Later that night (which was actually more of a prolonged twilight because, at this time of the year, the sun never set) while making my way back to the ship after a couple of drinks at the Quarter Deck, that infamous Whittier dive whose walls are adorned by the graffiti of half the world’s seamen, I noticed movement near a garbage bin. A gray figure was huffing and puffing around the steel container.
A bear. A grizzly bear.
It was some distance away from me and was so intent in trying to open the garbage bin that it didn’t notice me at all. Spurred by a sudden rush of fear, I sprinted back to the ship in what must have been an Olympic record time. Legs shaking, my nether-belly just about ready to give out, I sputtered weakly to the security guy at gangway: “Bear!”

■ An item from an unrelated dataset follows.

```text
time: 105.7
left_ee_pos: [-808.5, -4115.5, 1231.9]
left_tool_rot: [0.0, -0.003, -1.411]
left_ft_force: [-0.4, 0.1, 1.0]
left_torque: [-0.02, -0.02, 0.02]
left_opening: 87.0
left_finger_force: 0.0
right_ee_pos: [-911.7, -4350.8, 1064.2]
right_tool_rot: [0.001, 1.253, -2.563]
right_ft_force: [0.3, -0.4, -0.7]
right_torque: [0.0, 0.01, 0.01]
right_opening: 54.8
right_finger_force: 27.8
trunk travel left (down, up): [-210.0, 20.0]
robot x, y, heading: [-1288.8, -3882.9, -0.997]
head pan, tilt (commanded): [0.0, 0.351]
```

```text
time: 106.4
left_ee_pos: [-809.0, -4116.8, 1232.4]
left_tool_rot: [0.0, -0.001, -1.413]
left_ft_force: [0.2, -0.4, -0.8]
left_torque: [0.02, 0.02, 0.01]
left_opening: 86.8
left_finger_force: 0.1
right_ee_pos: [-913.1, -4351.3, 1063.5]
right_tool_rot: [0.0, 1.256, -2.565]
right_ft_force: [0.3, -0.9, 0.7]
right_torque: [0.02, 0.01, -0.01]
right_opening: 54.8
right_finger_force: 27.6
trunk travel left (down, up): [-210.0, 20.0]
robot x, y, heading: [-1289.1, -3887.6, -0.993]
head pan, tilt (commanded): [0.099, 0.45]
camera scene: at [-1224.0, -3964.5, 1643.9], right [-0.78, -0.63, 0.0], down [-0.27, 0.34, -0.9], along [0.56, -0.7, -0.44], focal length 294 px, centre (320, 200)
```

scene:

I wasn’t the only one who saw the bear. Other crew members did. Some claimed to have seen not just one, but two bears. The number and size of the creatures varied according to the degree of the intoxication of the crew member. This would be one of only two times I’d see a bear in all the years I’ve cruised in Alaska. The only other time was when our ship rounded a cliff in Glacier bay and I saw the retreating rump of a startled bear that had been feeding near the shore.
I suppose, if you wanted to, you could go see the bear where they feed on fish and such. You could make a trip to Denali or British Columbia or even to that place where the -obsessed actor from California got eaten by his bears. Me, I’m pretty much content watching the safely enclosed bear in a zoo somewhere whilst drinking coffee and munching a bear-claw Danish.